>> start

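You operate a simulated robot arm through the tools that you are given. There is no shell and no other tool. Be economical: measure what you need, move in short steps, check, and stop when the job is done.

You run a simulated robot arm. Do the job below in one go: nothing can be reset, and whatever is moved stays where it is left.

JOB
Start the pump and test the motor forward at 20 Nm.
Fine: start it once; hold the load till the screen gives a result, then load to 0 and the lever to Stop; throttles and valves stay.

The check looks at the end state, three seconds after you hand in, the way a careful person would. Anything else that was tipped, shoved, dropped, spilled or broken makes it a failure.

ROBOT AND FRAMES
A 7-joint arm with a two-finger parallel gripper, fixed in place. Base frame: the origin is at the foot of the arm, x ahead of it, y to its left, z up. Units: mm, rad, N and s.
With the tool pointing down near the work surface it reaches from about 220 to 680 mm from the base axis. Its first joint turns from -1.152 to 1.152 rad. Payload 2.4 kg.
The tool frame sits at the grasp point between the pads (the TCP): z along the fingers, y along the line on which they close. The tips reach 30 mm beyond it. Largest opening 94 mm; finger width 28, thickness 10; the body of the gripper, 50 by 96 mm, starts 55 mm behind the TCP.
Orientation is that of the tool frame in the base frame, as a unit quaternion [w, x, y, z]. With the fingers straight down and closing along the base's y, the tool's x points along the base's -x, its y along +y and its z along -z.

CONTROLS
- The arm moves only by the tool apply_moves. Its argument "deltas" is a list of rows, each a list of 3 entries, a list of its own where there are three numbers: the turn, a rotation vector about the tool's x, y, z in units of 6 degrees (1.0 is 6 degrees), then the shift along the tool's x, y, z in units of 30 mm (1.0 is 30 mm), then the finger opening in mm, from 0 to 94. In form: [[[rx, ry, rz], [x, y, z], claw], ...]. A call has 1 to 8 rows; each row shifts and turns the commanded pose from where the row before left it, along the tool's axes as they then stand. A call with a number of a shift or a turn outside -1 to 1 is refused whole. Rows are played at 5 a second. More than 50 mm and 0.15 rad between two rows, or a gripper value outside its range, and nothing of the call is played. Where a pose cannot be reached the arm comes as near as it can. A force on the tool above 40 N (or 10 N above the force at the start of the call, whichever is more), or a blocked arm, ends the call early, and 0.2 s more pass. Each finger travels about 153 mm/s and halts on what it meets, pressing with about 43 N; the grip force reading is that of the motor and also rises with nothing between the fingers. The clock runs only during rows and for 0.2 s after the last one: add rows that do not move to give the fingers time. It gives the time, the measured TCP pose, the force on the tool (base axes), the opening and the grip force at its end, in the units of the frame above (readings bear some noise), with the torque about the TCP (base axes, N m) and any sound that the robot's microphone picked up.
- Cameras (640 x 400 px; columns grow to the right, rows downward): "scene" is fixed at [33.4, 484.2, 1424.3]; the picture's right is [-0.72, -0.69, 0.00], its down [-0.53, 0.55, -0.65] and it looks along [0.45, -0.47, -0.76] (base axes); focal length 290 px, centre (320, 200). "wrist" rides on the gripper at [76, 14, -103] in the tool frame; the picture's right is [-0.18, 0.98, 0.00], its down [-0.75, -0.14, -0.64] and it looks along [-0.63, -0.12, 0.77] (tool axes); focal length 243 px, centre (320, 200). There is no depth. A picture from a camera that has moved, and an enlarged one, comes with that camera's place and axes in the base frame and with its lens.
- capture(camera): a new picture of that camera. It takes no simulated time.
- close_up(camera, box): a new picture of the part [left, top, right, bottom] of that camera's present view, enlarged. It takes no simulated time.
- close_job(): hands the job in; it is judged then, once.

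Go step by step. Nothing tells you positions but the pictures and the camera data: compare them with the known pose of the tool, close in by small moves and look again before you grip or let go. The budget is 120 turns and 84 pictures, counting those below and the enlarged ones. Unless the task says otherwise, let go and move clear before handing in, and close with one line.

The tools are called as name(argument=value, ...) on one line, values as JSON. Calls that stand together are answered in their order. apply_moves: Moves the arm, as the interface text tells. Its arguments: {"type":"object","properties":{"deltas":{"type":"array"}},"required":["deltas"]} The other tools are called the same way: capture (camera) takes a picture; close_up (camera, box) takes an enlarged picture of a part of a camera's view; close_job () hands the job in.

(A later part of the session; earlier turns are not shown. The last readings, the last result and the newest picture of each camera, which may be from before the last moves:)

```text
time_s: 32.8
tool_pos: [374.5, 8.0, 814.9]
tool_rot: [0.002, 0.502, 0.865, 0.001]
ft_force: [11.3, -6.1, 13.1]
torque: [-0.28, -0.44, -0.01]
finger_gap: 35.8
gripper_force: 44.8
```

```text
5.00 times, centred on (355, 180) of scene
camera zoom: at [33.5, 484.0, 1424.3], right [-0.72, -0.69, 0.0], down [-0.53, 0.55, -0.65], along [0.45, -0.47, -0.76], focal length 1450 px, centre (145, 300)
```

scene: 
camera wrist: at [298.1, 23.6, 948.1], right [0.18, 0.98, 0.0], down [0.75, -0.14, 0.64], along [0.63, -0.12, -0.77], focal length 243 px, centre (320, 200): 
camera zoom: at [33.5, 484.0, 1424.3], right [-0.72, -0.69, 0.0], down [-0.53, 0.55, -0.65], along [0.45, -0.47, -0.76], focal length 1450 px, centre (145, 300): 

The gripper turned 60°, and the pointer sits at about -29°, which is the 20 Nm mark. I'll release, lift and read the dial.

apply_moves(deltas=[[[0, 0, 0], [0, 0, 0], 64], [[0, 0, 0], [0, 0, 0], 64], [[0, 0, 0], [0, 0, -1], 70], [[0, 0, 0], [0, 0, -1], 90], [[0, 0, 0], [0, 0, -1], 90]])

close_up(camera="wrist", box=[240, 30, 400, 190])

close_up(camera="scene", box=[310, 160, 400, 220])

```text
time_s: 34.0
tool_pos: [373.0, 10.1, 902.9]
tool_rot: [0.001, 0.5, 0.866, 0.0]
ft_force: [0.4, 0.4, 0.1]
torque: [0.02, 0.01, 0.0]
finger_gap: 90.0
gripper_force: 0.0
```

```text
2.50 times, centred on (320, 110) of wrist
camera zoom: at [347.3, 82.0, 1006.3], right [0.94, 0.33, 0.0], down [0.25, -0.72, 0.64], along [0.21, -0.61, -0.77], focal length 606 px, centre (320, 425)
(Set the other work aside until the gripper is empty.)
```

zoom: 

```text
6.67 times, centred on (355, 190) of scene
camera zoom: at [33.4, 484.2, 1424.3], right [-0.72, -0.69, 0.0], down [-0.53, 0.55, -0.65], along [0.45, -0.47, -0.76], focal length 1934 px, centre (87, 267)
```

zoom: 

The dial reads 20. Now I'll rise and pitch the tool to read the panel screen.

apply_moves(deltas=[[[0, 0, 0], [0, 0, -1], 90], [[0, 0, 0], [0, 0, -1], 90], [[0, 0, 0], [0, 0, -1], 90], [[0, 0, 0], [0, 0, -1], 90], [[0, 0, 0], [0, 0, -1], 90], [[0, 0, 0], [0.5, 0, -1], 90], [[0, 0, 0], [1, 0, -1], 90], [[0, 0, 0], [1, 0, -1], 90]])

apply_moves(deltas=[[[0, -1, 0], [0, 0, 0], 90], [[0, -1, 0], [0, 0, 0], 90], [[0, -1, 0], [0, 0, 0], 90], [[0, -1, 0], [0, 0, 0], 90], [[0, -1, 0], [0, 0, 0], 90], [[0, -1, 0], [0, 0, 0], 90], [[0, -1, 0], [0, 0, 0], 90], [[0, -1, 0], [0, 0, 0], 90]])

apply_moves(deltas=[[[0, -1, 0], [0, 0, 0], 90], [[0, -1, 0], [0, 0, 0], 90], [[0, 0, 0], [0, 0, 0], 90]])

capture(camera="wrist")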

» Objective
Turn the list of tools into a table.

>> end

Pull every line containing "times" from the material above.

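5.00 times, centred on (355, 180) of scene
2.50 times, centred on (320, 110) of wrist
6.67 times, centred on (355, 190) of scene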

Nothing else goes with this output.